◆ **Work to do**:
Give back the exact lines spanning from the line with "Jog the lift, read" to the line with "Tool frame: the", with both of those lines included and no others. The answer is a JSON array that holds each line as a string and skips blank lines.

◆ **Provided material**:
────────────────

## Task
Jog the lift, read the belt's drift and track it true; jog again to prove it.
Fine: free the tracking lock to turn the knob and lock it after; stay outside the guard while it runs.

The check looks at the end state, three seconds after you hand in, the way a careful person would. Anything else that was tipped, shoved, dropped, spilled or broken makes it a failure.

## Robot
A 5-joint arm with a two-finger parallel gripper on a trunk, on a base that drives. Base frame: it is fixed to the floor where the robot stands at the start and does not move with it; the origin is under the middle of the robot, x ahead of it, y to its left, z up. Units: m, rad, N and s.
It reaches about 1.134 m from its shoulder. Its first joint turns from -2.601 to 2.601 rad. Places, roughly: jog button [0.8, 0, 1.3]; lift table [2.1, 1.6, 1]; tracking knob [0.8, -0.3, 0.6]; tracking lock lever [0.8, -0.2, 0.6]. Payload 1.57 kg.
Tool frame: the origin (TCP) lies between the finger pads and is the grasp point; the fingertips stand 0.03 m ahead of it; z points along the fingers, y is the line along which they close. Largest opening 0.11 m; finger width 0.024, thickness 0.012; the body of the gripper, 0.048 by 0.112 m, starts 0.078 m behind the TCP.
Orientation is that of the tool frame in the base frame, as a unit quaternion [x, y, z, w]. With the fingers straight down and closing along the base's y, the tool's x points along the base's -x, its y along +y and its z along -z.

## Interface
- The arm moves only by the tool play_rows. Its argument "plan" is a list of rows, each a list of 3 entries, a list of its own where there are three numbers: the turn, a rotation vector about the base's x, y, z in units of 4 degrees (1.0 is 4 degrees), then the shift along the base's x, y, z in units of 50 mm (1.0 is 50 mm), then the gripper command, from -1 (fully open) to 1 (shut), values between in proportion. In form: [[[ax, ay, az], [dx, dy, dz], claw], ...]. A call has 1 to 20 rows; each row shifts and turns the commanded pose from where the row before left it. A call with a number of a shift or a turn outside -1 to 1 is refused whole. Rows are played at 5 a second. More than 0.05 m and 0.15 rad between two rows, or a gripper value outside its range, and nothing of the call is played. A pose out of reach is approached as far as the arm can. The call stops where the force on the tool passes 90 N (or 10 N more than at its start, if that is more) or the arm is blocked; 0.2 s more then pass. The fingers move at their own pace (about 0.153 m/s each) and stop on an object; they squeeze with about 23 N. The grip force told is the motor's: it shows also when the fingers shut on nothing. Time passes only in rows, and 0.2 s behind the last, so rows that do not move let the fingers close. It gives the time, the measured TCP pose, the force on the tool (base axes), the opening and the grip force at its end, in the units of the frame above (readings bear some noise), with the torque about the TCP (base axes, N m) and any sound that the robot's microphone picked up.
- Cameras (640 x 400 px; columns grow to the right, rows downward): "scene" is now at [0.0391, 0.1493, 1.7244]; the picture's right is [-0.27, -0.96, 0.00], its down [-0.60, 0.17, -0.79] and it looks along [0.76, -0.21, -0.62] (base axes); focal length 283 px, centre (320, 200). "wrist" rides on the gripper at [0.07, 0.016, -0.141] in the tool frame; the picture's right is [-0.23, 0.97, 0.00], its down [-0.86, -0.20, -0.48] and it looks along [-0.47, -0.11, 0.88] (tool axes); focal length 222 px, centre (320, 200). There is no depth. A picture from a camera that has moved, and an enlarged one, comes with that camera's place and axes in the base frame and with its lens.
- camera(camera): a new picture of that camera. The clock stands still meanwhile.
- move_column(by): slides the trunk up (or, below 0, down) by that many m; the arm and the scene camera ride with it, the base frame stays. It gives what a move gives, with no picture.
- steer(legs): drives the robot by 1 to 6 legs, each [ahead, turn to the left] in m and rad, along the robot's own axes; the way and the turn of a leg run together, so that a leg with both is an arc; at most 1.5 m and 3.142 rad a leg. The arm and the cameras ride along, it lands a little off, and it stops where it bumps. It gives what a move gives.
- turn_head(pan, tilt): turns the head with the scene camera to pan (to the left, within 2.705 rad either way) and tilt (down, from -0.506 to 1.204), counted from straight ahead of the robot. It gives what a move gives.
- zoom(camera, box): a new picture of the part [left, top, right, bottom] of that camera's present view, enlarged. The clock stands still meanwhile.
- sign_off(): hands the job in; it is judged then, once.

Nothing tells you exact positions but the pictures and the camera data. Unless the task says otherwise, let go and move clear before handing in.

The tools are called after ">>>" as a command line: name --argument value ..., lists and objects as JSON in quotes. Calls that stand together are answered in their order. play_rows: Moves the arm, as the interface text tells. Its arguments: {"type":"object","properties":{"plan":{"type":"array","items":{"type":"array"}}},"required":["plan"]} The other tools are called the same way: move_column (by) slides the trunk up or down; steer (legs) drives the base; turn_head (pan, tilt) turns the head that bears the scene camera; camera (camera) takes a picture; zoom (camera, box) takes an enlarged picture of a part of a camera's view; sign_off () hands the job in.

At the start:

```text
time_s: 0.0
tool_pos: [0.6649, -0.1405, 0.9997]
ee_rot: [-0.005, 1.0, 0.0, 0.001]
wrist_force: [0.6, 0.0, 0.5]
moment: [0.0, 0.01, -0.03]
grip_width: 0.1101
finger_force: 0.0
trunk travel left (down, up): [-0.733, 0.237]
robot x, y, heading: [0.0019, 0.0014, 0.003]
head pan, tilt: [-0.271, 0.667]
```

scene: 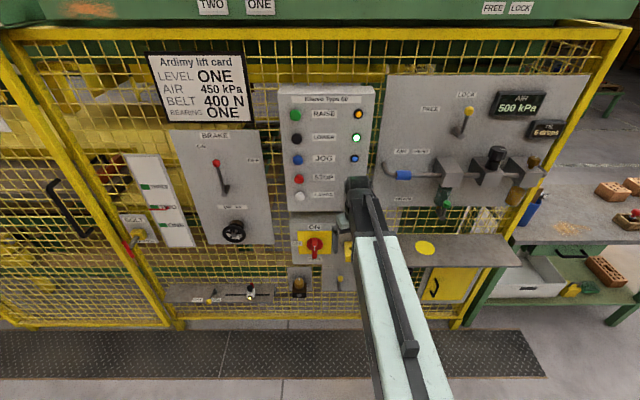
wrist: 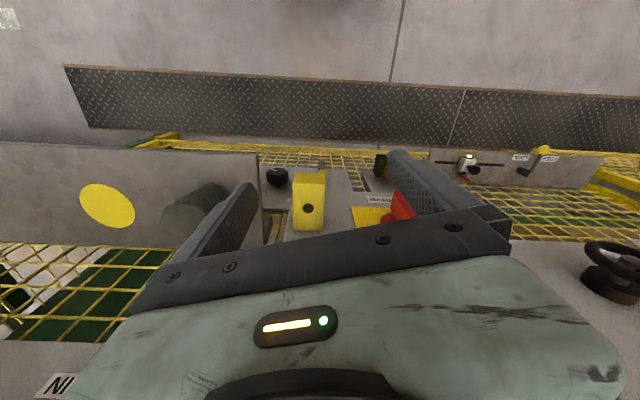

────────────────

◆ **Result of this task**:
[
  "Jog the lift, read the belt's drift and track it true; jog again to prove it.",
  "Fine: free the tracking lock to turn the knob and lock it after; stay outside the guard while it runs.",
  "The check looks at the end state, three seconds after you hand in, the way a careful person would. Anything else that was tipped, shoved, dropped, spilled or broken makes it a failure.",
  "## Robot",
  "A 5-joint arm with a two-finger parallel gripper on a trunk, on a base that drives. Base frame: it is fixed to the floor where the robot stands at the start and does not move with it; the origin is under the middle of the robot, x ahead of it, y to its left, z up. Units: m, rad, N and s.",
  "It reaches about 1.134 m from its shoulder. Its first joint turns from -2.601 to 2.601 rad. Places, roughly: jog button [0.8, 0, 1.3]; lift table [2.1, 1.6, 1]; tracking knob [0.8, -0.3, 0.6]; tracking lock lever [0.8, -0.2, 0.6]. Payload 1.57 kg.",
  "Tool frame: the origin (TCP) lies between the finger pads and is the grasp point; the fingertips stand 0.03 m ahead of it; z points along the fingers, y is the line along which they close. Largest opening 0.11 m; finger width 0.024, thickness 0.012; the body of the gripper, 0.048 by 0.112 m, starts 0.078 m behind the TCP."
]